Personally, I love reading books that are a part of a series. I like getting to know the characters, watching them grow, and frankly, watching the author grow, too. Each new book is like a visit with an old friend.
In Cut, Crop & Die, one of the subplots is how Kiki’s newfound independence is threatened by a new employee, Bama. Bama’s much vaunted high-falluting degree in art leaves Kiki feeling both jealous and inept. Concurrently, Kiki’s job has become ever more precious to her. For the first time in her life, Kiki is calling all the shots. She’s a “real” grown up, responsible for herself and her daughter, Anya. She’s living solo without a parent or a spouse to tell her what to do. She’s even decorated her home in her own personal style, whereas the gorgeous McMansion she owned with her husband was furnished to his taste by a decorator.
People ask me, “Is it true that authors need to write what they know?”
Boy, wouldn’t it be a boring world if we did? I’ve never been shot at. I’ve never killed anyone. But I write about those things. So, no, I don’t always stick to what I know…except when it comes to emotions. That’s where I use my knowledge. You see, I can remember living on my own after my first marriage failed. I had a great job selling newspaper advertising—a job that threatened my first husband’s ego so much he couldn’t stand it. Finally, I decided I couldn’t stand him, so we were even.

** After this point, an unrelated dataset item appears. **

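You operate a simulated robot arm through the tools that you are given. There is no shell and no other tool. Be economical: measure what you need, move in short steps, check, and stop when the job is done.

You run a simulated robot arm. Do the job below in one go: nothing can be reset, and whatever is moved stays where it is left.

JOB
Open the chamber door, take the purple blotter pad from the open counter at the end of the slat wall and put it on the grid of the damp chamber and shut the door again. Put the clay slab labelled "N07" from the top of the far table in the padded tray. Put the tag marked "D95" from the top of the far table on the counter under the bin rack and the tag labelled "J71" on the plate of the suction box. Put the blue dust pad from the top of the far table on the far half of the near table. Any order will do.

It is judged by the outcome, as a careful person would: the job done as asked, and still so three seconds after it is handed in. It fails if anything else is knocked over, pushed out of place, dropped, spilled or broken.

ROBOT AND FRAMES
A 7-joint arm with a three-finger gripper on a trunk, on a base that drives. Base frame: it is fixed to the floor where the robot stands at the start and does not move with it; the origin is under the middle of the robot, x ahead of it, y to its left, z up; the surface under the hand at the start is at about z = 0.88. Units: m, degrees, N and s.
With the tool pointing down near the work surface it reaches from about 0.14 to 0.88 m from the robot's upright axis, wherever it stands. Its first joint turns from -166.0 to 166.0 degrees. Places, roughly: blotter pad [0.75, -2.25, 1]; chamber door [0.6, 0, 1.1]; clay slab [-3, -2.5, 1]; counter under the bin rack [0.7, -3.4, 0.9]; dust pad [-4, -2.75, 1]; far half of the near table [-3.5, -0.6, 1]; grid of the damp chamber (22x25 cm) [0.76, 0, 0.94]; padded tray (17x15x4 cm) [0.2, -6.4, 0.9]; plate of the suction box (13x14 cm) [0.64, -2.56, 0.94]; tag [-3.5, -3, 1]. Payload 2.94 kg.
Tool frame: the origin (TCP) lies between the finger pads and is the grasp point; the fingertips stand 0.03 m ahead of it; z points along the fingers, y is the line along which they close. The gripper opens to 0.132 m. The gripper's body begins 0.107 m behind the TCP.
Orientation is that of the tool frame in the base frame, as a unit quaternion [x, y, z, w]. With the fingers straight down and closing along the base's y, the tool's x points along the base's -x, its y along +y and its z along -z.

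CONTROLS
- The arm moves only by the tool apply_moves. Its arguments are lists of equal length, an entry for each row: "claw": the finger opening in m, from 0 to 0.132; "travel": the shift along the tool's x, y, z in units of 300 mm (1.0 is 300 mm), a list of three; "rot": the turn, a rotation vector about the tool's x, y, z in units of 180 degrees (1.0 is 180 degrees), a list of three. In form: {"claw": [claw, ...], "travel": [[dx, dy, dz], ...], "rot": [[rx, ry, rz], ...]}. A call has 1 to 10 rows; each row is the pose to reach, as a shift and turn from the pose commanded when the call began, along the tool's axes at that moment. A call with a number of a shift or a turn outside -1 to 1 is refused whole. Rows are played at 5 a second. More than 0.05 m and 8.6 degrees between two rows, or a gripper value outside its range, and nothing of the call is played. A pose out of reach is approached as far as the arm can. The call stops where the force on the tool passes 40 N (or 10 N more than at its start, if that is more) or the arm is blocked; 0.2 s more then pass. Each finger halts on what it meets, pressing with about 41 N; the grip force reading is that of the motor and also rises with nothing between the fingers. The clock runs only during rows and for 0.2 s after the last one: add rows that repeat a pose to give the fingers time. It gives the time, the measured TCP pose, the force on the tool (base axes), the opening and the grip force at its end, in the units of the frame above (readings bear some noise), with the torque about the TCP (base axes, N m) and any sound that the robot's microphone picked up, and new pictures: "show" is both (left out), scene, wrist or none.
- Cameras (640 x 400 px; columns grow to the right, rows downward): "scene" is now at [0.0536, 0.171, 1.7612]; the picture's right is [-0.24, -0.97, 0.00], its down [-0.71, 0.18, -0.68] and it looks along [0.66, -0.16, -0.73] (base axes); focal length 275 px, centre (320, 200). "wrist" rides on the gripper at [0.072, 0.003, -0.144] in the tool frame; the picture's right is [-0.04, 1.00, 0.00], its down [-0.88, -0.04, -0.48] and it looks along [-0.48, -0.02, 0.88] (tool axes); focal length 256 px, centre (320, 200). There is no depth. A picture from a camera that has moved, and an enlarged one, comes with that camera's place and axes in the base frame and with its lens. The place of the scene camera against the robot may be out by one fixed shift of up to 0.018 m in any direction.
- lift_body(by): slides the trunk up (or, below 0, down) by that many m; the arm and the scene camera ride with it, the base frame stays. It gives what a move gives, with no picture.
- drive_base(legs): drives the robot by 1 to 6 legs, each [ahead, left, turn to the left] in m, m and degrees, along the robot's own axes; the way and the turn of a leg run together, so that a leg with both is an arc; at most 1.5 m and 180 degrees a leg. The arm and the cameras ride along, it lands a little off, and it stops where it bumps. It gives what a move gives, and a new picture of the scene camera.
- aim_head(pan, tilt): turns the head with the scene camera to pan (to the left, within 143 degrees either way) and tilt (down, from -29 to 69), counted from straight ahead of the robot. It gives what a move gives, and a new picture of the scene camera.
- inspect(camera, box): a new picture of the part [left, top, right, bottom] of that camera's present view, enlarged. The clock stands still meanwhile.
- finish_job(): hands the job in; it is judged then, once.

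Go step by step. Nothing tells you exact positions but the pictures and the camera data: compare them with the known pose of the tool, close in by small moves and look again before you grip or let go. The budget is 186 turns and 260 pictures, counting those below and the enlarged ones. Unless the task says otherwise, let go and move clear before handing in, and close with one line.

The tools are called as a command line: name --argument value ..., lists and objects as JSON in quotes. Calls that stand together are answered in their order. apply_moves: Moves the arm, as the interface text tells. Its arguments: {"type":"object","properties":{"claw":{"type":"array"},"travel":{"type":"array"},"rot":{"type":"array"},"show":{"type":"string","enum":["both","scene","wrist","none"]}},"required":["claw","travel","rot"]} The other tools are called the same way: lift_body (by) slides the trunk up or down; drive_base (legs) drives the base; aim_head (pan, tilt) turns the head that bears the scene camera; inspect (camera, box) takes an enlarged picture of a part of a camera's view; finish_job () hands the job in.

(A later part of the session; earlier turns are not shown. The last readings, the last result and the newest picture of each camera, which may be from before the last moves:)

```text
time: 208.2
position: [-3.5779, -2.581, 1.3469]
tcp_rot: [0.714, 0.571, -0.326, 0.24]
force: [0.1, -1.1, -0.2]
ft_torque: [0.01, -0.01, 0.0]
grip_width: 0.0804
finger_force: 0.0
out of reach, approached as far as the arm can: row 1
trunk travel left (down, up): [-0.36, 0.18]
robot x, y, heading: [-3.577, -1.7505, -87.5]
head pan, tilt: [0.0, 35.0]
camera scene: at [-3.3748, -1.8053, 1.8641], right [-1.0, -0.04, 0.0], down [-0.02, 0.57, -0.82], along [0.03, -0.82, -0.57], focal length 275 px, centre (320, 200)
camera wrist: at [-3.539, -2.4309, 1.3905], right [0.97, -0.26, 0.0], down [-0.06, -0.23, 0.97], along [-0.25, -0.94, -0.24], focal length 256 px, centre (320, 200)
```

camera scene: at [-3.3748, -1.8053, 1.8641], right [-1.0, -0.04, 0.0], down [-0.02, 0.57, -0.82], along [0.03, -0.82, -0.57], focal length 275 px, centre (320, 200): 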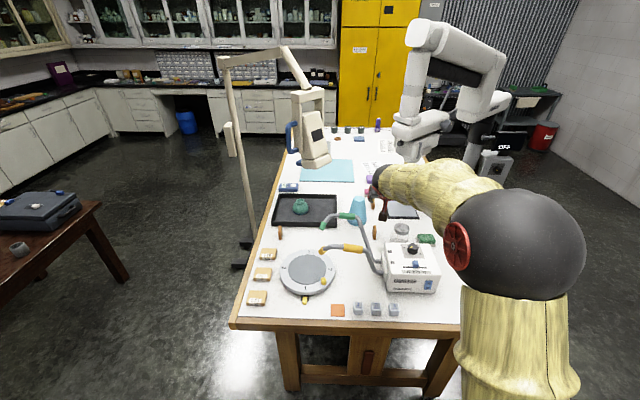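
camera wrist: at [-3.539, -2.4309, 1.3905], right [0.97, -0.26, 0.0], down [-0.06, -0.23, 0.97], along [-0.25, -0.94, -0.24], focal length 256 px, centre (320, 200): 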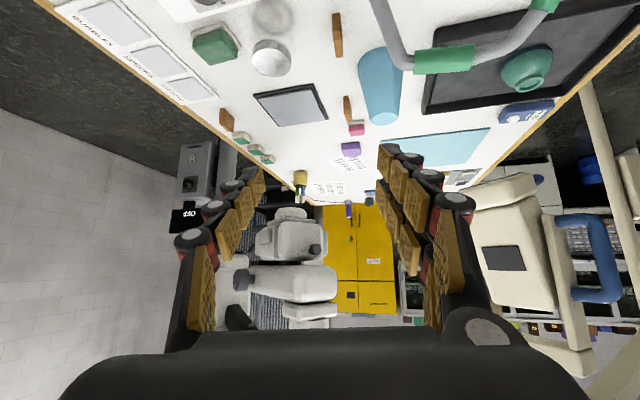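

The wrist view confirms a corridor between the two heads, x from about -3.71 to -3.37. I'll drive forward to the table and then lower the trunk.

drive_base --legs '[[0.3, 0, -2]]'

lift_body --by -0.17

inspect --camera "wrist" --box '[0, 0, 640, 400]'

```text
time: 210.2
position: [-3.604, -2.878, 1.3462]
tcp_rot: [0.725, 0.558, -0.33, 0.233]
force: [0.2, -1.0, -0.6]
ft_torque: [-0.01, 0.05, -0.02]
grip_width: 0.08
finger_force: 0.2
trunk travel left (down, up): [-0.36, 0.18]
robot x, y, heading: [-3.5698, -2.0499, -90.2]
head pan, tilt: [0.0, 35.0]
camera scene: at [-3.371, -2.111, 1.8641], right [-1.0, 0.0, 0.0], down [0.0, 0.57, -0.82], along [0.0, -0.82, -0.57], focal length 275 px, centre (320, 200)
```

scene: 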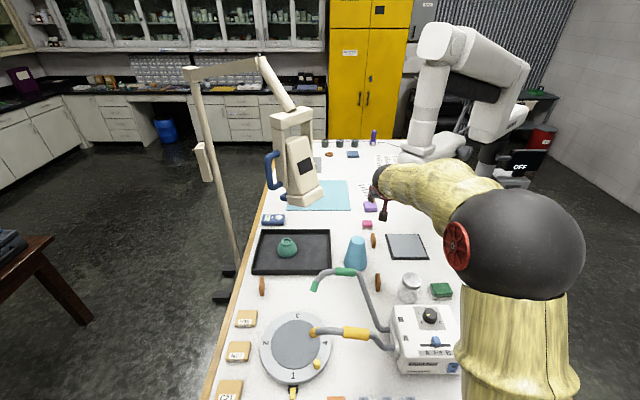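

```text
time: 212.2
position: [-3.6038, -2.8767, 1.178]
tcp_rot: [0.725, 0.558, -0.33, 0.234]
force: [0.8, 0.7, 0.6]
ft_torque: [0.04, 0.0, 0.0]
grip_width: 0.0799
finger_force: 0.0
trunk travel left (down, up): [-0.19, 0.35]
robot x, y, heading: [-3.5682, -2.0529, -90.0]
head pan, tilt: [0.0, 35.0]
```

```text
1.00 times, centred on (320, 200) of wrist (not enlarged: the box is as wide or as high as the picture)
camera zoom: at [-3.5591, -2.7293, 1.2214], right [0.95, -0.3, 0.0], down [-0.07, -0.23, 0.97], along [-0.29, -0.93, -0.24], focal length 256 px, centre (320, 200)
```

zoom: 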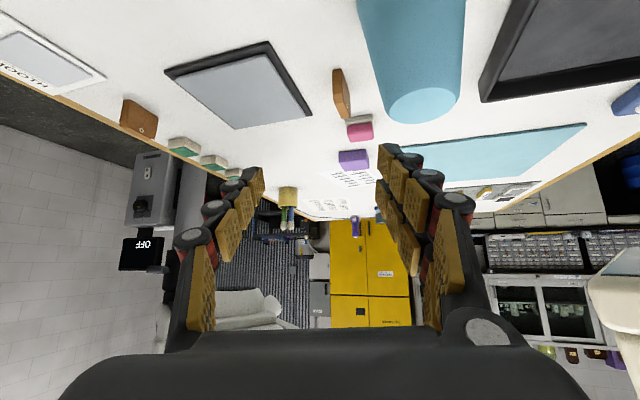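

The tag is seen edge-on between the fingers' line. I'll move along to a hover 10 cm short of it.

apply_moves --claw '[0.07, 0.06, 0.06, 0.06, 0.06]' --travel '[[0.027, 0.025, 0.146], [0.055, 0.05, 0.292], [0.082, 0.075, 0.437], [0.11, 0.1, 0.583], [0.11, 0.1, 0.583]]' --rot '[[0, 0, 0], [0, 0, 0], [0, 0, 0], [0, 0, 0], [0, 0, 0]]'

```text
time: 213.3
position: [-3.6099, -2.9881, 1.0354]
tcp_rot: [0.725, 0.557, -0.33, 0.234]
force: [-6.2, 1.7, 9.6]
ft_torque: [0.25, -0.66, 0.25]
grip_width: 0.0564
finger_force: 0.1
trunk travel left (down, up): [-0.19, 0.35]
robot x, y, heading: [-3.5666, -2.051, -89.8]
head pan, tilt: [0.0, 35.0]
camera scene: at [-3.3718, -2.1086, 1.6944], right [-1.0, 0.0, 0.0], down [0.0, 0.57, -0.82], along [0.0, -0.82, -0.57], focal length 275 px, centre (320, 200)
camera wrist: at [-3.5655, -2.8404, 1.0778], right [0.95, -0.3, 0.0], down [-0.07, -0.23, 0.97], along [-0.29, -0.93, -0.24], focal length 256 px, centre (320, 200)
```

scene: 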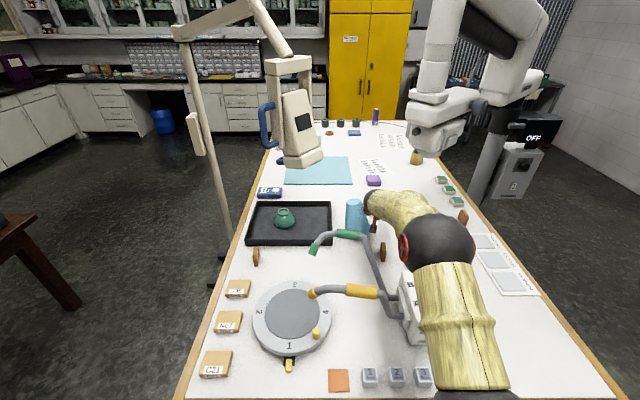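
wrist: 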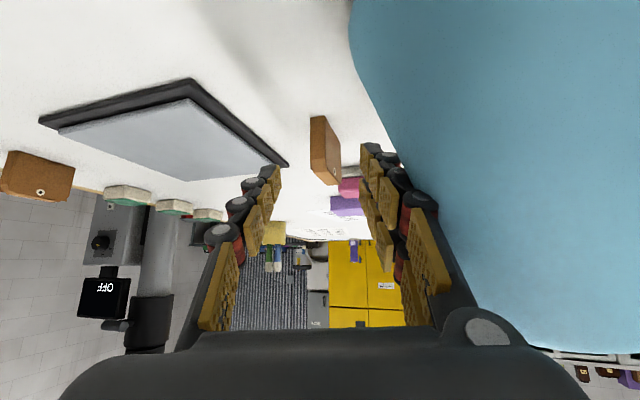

I got my own little apartment, decorated with castoffs, but certainly reflecting my own style. I can recall what that time was like, the freedom, the fears, and the sense of finally finding myself. Those are the emotions I gave Kiki. Her relationship with Bama reminds me of how I felt when our advertising boss hired a woman he praised to the skies. I remember how he even bragged about paying her more than all of the rest of us salespeople, even though she was less experienced. He felt justified because of her stature in the community. I remember how that eroded my self-esteem and how I worried about my job performance.
I learned a lot from that experience. Fear of failure provides a marvelous incentive to work harder, to be more prepared, to think creatively, to hold nothing back. At least, it works that way for me.
And that new employee? She didn’t last long and she sure didn’t outsell me.
The neat thing about being a writer is nothing is EVER wasted. Those pains I felt, that sense of being “less than,” I don’t call them up every day. But they came in handy when I wrote Cut, Crop & Die.